Still, when I started college at Seattle University — where the quality of the food (by Bon Appétit Management Company, of course) had been a factor in my choice! — I decided to study education, knowing that much of what I loved about cooking would be lost if I pursued the grueling life of a chef. By that time I had a vague sense of the downside of industrial agriculture. It troubled me that food — a source of nourishment, community, and creativity in my own life — seemed to be harming the Earth, but I wasn’t sure what I could do about it.
Halfway through my first quarter of college, I wandered into the campus newspaper office to sit in on an editorial meeting. It was a whim that changed my life. By winter I had been hired as a staff writer. When I had my first opportunity to write about food, my hand shot up so fast to claim the story that I nearly whacked a volunteer writer in the face. As I moved up the ranks from writer to editor to manager to editor-in-chief, I expanded the paper’s food coverage in every way I could. My junior year I started a biweekly online column covering food issues relevant to college students: cooking advice, sustainability and seasonality, food insecurity, intersections of food, race and class, foraging tips, and much more. We also started a campuswide beat system, which put me in regular contact with Seattle University’s Bon Appétit team as I kept my ear to the ground on developing food news.
Getting my hands dirty
Meanwhile, my extracurricular interest in food flourished. I participated in a weeklong service immersion volunteering on local farms and touring the Elwha River’s watershed reconstruction, and I had a service learning stint with the Nature Consortium teaching children in Seattle’s Yesler Terrace neighborhood to cook and grow their own food. Most importantly, I took an internship at Seattle Met Magazine, working primarily in their local food department. After six wonderful months at the magazine, the food editor and I created a new internship position so I could continue to work with her, during which time my focus started to narrow in on agriculture.
By the time I graduated in 2015, I knew that I wanted to enact positive change in the food industry, but I wasn’t sure how. So I did what any aimless twentysomething would do: I took my savings and decamped to the south of France to WWOOF on a permaculture sheep farm. Our main project was constructing a geodesic greenhouse dome, but it wasn’t long before I’d taken on the role of primary cook for the group. While I was in France, I applied for a job at Amandine Bakeshop, a soon-to-open patisserie just blocks from Seattle University. In a stroke of luck I got the job, and when I came home I started working under chef Sara Naftaly, who, along with her husband Bruce, had been an early champion of the farm-to-table movement in Seattle. Alongside a team of bakers I learned classic French pastry technique, developing a particular interest in wild yeast sourdough. I also managed the bakery’s social media and website and handled food recovery, donating leftover pastries to the Salvation Army and the women’s emergency shelter I volunteered at.
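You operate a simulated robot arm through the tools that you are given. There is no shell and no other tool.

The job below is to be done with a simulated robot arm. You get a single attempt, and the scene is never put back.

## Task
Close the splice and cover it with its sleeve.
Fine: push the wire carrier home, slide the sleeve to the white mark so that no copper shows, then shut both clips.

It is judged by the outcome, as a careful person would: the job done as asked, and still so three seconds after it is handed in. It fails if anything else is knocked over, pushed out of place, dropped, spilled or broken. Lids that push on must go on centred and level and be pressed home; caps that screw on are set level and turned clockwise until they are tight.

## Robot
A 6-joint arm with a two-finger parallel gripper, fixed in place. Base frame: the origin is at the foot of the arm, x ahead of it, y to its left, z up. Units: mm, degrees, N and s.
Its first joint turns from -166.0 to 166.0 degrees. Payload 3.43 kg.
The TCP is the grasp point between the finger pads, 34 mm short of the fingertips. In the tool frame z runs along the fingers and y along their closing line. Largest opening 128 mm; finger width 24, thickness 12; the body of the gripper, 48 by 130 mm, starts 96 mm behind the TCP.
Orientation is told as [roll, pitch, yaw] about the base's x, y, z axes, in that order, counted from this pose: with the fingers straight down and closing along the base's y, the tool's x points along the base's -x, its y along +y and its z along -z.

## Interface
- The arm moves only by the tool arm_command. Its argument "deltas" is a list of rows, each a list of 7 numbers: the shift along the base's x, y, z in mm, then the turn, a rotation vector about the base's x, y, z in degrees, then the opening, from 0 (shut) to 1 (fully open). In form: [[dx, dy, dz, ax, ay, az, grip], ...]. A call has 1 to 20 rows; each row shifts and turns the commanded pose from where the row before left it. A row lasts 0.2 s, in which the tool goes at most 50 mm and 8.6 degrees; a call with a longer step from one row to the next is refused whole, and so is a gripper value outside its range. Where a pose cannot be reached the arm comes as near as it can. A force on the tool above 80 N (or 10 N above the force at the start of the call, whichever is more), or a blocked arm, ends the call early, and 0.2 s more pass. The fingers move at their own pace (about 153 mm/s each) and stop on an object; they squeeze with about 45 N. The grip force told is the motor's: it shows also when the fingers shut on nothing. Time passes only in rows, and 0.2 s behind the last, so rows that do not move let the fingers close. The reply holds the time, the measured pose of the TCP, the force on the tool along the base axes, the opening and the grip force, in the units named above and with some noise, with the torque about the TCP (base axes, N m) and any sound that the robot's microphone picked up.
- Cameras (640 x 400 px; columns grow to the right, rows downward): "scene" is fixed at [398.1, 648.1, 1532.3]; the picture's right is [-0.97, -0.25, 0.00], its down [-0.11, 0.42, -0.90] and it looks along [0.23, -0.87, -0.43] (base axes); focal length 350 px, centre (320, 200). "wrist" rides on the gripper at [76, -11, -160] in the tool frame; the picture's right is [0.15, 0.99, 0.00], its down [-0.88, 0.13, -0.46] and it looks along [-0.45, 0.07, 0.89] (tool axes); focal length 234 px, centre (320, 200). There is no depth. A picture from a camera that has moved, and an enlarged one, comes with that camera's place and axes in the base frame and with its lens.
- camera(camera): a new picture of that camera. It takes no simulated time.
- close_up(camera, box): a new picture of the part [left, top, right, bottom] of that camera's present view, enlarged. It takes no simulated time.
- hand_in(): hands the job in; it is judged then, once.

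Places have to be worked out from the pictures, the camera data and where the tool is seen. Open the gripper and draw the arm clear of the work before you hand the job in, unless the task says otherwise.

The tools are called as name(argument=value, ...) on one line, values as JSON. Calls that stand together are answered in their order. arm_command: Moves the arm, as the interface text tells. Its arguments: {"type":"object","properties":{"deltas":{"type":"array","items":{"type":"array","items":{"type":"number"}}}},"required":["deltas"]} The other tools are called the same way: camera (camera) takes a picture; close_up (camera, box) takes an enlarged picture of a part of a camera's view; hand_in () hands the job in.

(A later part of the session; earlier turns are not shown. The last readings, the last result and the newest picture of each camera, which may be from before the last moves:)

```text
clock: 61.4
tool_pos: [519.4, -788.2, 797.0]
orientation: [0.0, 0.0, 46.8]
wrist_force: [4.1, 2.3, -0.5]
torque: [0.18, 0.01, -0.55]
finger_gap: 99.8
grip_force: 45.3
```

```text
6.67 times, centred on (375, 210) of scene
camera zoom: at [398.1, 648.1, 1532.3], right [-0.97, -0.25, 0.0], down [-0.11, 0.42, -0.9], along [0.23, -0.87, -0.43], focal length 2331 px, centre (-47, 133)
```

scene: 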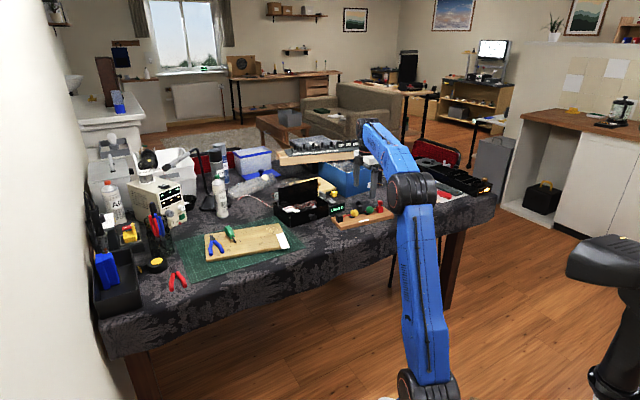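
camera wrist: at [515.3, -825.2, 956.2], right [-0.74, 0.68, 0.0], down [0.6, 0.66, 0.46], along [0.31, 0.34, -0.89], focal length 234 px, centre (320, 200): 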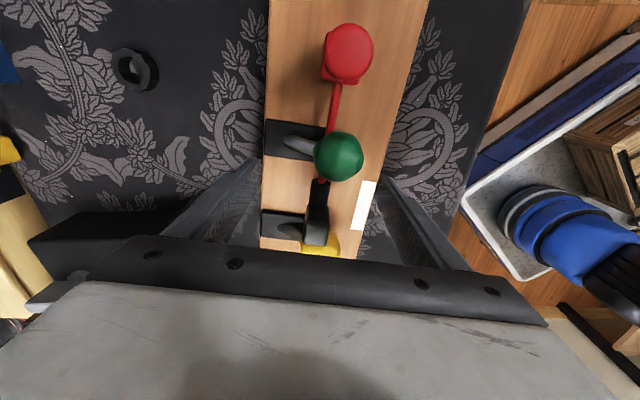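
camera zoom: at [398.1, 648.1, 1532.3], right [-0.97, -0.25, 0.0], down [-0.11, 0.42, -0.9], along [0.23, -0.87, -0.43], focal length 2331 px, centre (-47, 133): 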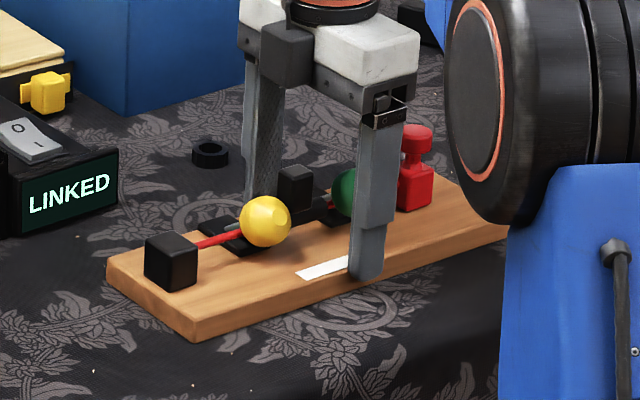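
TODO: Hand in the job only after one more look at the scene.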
And I continued to grow my food writing career. I maintained an online column for RENDER, a feminist food and culture magazine based out of Portland, and wrote cookbook previews for Seattle Met. I became a regular contributor to Edible Seattle magazine, doing farm tours and writing long-form features celebrating the Pacific Northwest’s farmers and food producers. Recently, I was lucky to have the opportunity to write a feature for Seattle Met’s July issue about the negative impact of slaughterhouse consolidation on the region’s small-scale meat producers (as the other fellows will attest, I can really nerd out in a slaughterhouse).
When I learned about Bon Appétit’s fellowship program, it felt like the destination that my wandering path had been leading toward. I had doubted that I could find any role that integrated my background in education, my interest in sustainable and local food, and my love of writing and research, but the fellowship is all of this rolled into one. More than anything, though, I’m excited to be working for a company that understands that sharing meals together should be as good for the planet as it is for our spirits.